PPBM, or "Positive Passenger Bag Matching" in an international airline regulation that was introduced after the Pan Am 103 bombing, and basically requires that a passenger may not cause their checked baggage to fly on an aircraft they are not on, on the grounds that they would not blow up a plane if they knew they were on board and thus would be killed as well.
PPBM does NOT require that baggage must fly on the same aircraft as the passenger, just that the passenger may not be the one to cause that to happen. So for example, if your bag is accidentally not loaded onto a flight by the airline, it may travel on a later flight as the decision to do so would not have been made by the passenger.
However if a passenger fails to board a flight that they have checked luggage on, PPBM regulations require that either the passenger is found and boards the flight, or their luggage is removed. This removal of luggage can be a long process depending on where it is loaded on the aircraft, and may potentially require unloading other luggage or cargo in order to find the bag(s). As a result, it's almost guaranteed that having to do this will cause the flight to be delayed, and in doing so inconvenience all of the other passengers, and potentially cost the airline money.
PPBM is required for all international flights. Domestic rules will depend on the country involved, but for example the US does NOT enforce PPBM on domestic flights due to the fact that ALL passenger bags are checked for explosives using X-rays and other techniques. The rules in other countries will vary.
So to answer your specific questions - what happens to the luggage? It will be unloaded and retained by the airline. You would need to work with the airline to reclaim it or make other plans (such as being booked onto a later flight, in which case the luggage would be moved to that flight). If your travel included domestic flights (either only domestic, or domestic before your international flight) then your bag would potentially travel to the (domestic) destination - at which point it would be up to the airline to decide what to do but likely would involve you having to pay to transport it back to you.
What happens to you? In a general sense, nothing. If missing the flight was deliberate you will almost certainly lose the value of your ticket. If it was accidental the airline may assist in moving you to a later flight, although in many cases they have no obligation to do so. Nothing here is "illegal" as such, and I would not expect any legal implications in general, however that could vary significantly depending on the country involved and the exact reason for you not taking the flight.
What would happen to the other passengers on the plane? You didn't ask this one, but the answer is that they will almost certainly be delayed as a result of your actions. Depending on the length of the delay, this could cause them to miss connecting flights or other appointments.

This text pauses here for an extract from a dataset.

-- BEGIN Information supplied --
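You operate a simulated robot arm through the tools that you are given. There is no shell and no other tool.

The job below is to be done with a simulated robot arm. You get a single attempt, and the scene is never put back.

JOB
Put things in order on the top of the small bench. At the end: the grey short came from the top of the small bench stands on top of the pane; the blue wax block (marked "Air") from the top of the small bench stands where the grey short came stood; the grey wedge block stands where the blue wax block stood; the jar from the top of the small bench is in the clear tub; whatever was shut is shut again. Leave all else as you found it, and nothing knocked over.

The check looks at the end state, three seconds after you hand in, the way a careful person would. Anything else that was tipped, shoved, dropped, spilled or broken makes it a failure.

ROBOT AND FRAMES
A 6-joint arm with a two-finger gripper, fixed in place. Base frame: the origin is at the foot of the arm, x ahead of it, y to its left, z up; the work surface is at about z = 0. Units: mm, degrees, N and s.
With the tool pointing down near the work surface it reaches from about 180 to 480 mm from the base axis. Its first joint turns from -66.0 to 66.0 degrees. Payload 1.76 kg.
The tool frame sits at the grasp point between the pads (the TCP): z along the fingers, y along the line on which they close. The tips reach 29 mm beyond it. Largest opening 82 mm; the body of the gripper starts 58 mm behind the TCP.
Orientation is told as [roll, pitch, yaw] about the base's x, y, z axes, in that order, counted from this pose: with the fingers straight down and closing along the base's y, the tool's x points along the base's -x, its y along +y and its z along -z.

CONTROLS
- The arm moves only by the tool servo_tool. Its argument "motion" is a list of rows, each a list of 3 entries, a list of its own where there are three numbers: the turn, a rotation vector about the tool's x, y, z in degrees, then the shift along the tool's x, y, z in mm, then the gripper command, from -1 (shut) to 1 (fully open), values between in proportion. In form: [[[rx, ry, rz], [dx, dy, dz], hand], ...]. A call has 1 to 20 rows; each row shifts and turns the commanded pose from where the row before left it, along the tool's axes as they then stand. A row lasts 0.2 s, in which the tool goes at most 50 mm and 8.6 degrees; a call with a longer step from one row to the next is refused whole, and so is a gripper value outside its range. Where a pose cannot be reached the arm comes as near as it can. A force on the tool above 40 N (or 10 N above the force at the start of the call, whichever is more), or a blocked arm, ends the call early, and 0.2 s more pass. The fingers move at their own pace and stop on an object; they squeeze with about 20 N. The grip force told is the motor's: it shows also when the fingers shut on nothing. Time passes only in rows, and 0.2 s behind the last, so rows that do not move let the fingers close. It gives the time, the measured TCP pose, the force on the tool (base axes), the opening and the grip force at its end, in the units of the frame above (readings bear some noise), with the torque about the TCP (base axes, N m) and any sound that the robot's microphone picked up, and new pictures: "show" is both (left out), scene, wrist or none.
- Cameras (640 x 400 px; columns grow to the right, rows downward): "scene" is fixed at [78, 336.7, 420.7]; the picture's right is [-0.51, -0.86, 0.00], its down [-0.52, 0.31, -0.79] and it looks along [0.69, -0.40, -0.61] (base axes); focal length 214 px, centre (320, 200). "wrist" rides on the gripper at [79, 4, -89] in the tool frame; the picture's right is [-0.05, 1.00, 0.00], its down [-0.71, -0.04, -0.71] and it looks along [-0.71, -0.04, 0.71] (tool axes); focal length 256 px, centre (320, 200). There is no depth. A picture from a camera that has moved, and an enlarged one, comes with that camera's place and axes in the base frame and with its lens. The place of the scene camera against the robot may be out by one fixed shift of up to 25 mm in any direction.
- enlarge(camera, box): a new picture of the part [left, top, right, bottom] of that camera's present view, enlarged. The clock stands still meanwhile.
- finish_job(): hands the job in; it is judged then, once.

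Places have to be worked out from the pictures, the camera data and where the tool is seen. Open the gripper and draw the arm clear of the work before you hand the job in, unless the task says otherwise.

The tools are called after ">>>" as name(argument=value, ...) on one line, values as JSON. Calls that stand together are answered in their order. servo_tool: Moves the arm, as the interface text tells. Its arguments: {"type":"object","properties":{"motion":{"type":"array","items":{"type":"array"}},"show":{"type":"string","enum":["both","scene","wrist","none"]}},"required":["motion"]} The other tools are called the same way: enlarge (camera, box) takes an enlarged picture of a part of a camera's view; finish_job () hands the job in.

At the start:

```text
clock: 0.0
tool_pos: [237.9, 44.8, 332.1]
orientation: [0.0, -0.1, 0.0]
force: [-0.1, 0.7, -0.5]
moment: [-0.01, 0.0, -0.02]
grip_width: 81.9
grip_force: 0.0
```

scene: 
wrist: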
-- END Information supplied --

In short, don't do this. If it happens accidentally (eg, you fall asleep in the airport and miss you flight) then so be it - but doing anything like this deliberately would be a poor move on your behalf.
Note that if you are travelling with someone else (presuming you are both on the same booking) and one of you boards, then there are a few added complications. Firstly, once they realize that your companion has boarded but you have not, they will question that person as to where you are. It is unlikely that they will remove that person from the flight, but it's possible.
Presuming you check-in together (or possibly even if you don't) it's possible that the baggage will end up being checked under the other passengers name, or their baggage being checked under your name. Thus it's possible that their bags will be removed, but that yours will fly (or some other random combination).
If the situation ever did occur where you needed to remove yourself from the flight after check-in, the only right option is to go to the airline IMMEDIATELY and let them know. This will give them additional time to find your bag (preferably before it's even placed on the aircraft), will likely avoid delaying the flight, and will make everyones life - including yours - much easier.